WHAT IS BEING ASKED |
Repeat the material exactly, every line of it.

#### GIVEN MATERIAL

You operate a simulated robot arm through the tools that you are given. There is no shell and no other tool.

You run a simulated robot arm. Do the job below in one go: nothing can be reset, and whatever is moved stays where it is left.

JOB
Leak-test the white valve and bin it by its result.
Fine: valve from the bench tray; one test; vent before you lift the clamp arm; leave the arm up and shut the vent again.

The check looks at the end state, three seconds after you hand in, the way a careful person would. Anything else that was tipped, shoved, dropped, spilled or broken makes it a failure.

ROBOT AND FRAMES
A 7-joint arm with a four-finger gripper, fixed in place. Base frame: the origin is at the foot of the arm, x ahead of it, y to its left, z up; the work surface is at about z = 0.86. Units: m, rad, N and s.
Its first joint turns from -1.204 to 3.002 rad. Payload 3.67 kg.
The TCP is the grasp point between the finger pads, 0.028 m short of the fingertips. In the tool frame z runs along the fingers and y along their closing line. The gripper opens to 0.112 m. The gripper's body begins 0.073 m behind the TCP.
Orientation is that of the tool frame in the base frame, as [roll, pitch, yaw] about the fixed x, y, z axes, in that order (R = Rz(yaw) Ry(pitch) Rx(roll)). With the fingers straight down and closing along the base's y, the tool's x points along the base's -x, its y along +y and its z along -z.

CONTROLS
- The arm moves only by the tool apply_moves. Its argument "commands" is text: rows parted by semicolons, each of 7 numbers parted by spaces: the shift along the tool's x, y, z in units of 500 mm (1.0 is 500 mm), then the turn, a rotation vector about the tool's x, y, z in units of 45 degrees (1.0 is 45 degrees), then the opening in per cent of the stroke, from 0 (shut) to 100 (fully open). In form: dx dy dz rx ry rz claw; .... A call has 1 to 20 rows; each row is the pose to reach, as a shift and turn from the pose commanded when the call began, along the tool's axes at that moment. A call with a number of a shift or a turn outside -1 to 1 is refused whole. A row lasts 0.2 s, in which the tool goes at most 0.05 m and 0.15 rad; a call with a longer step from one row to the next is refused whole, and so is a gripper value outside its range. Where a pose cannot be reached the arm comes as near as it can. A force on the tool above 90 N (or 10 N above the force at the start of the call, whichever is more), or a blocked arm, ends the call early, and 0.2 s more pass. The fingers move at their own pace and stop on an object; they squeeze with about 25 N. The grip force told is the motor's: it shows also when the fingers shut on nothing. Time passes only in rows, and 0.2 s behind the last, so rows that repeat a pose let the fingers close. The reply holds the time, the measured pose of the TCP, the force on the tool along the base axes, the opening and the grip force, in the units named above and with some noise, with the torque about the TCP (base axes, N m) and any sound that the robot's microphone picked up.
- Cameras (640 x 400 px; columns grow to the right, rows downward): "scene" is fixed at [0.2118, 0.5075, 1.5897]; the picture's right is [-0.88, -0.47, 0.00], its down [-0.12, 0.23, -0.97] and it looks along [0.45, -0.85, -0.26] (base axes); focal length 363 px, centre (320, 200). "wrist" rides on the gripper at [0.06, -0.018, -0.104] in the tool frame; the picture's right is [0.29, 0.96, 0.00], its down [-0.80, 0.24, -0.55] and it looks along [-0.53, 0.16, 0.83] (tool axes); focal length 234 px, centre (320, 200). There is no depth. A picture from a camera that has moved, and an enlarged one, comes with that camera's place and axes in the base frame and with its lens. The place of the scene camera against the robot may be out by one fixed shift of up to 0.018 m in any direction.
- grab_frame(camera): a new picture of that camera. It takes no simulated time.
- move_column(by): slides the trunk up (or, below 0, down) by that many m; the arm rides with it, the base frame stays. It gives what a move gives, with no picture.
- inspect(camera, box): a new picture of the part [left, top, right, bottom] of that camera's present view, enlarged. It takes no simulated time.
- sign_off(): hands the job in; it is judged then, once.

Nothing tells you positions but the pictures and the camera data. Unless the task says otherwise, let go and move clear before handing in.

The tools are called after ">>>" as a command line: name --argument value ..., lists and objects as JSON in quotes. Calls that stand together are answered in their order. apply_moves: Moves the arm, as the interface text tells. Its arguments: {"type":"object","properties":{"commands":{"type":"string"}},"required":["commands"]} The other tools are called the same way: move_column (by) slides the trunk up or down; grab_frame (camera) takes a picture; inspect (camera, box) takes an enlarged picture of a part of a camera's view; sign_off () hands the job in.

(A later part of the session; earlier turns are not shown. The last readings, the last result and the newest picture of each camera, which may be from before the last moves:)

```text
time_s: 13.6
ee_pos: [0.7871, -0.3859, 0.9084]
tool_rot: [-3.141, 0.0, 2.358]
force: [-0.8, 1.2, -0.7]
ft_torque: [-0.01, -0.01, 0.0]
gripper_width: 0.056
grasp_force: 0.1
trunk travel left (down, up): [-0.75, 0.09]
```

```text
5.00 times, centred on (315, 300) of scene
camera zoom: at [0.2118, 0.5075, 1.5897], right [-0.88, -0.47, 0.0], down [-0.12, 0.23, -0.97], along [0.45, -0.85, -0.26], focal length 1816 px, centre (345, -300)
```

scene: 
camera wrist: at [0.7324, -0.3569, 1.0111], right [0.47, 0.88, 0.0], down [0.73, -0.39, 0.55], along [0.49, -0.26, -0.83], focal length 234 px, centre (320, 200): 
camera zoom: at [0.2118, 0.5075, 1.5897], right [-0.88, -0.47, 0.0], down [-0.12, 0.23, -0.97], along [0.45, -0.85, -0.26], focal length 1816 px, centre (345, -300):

########

TASK RESPONSE |
You operate a simulated robot arm through the tools that you are given. There is no shell and no other tool.

You run a simulated robot arm. Do the job below in one go: nothing can be reset, and whatever is moved stays where it is left.

JOB
Leak-test the white valve and bin it by its result.
Fine: valve from the bench tray; one test; vent before you lift the clamp arm; leave the arm up and shut the vent again.

The check looks at the end state, three seconds after you hand in, the way a careful person would. Anything else that was tipped, shoved, dropped, spilled or broken makes it a failure.

ROBOT AND FRAMES
A 7-joint arm with a four-finger gripper, fixed in place. Base frame: the origin is at the foot of the arm, x ahead of it, y to its left, z up; the work surface is at about z = 0.86. Units: m, rad, N and s.
Its first joint turns from -1.204 to 3.002 rad. Payload 3.67 kg.
The TCP is the grasp point between the finger pads, 0.028 m short of the fingertips. In the tool frame z runs along the fingers and y along their closing line. The gripper opens to 0.112 m. The gripper's body begins 0.073 m behind the TCP.
Orientation is that of the tool frame in the base frame, as [roll, pitch, yaw] about the fixed x, y, z axes, in that order (R = Rz(yaw) Ry(pitch) Rx(roll)). With the fingers straight down and closing along the base's y, the tool's x points along the base's -x, its y along +y and its z along -z.

CONTROLS
- The arm moves only by the tool apply_moves. Its argument "commands" is text: rows parted by semicolons, each of 7 numbers parted by spaces: the shift along the tool's x, y, z in units of 500 mm (1.0 is 500 mm), then the turn, a rotation vector about the tool's x, y, z in units of 45 degrees (1.0 is 45 degrees), then the opening in per cent of the stroke, from 0 (shut) to 100 (fully open). In form: dx dy dz rx ry rz claw; .... A call has 1 to 20 rows; each row is the pose to reach, as a shift and turn from the pose commanded when the call began, along the tool's axes at that moment. A call with a number of a shift or a turn outside -1 to 1 is refused whole. A row lasts 0.2 s, in which the tool goes at most 0.05 m and 0.15 rad; a call with a longer step from one row to the next is refused whole, and so is a gripper value outside its range. Where a pose cannot be reached the arm comes as near as it can. A force on the tool above 90 N (or 10 N above the force at the start of the call, whichever is more), or a blocked arm, ends the call early, and 0.2 s more pass. The fingers move at their own pace and stop on an object; they squeeze with about 25 N. The grip force told is the motor's: it shows also when the fingers shut on nothing. Time passes only in rows, and 0.2 s behind the last, so rows that repeat a pose let the fingers close. The reply holds the time, the measured pose of the TCP, the force on the tool along the base axes, the opening and the grip force, in the units named above and with some noise, with the torque about the TCP (base axes, N m) and any sound that the robot's microphone picked up.
- Cameras (640 x 400 px; columns grow to the right, rows downward): "scene" is fixed at [0.2118, 0.5075, 1.5897]; the picture's right is [-0.88, -0.47, 0.00], its down [-0.12, 0.23, -0.97] and it looks along [0.45, -0.85, -0.26] (base axes); focal length 363 px, centre (320, 200). "wrist" rides on the gripper at [0.06, -0.018, -0.104] in the tool frame; the picture's right is [0.29, 0.96, 0.00], its down [-0.80, 0.24, -0.55] and it looks along [-0.53, 0.16, 0.83] (tool axes); focal length 234 px, centre (320, 200). There is no depth. A picture from a camera that has moved, and an enlarged one, comes with that camera's place and axes in the base frame and with its lens. The place of the scene camera against the robot may be out by one fixed shift of up to 0.018 m in any direction.
- grab_frame(camera): a new picture of that camera. It takes no simulated time.
- move_column(by): slides the trunk up (or, below 0, down) by that many m; the arm rides with it, the base frame stays. It gives what a move gives, with no picture.
- inspect(camera, box): a new picture of the part [left, top, right, bottom] of that camera's present view, enlarged. It takes no simulated time.
- sign_off(): hands the job in; it is judged then, once.

Nothing tells you positions but the pictures and the camera data. Unless the task says otherwise, let go and move clear before handing in.

The tools are called after ">>>" as a command line: name --argument value ..., lists and objects as JSON in quotes. Calls that stand together are answered in their order. apply_moves: Moves the arm, as the interface text tells. Its arguments: {"type":"object","properties":{"commands":{"type":"string"}},"required":["commands"]} The other tools are called the same way: move_column (by) slides the trunk up or down; grab_frame (camera) takes a picture; inspect (camera, box) takes an enlarged picture of a part of a camera's view; sign_off () hands the job in.

(A later part of the session; earlier turns are not shown. The last readings, the last result and the newest picture of each camera, which may be from before the last moves:)

```text
time_s: 13.6
ee_pos: [0.7871, -0.3859, 0.9084]
tool_rot: [-3.141, 0.0, 2.358]
force: [-0.8, 1.2, -0.7]
ft_torque: [-0.01, -0.01, 0.0]
gripper_width: 0.056
grasp_force: 0.1
trunk travel left (down, up): [-0.75, 0.09]
```

```text
5.00 times, centred on (315, 300) of scene
camera zoom: at [0.2118, 0.5075, 1.5897], right [-0.88, -0.47, 0.0], down [-0.12, 0.23, -0.97], along [0.45, -0.85, -0.26], focal length 1816 px, centre (345, -300)
```

scene: 
camera wrist: at [0.7324, -0.3569, 1.0111], right [0.47, 0.88, 0.0], down [0.73, -0.39, 0.55], along [0.49, -0.26, -0.83], focal length 234 px, centre (320, 200): 
camera zoom: at [0.2118, 0.5075, 1.5897], right [-0.88, -0.47, 0.0], down [-0.12, 0.23, -0.97], along [0.45, -0.85, -0.26], focal length 1816 px, centre (345, -300):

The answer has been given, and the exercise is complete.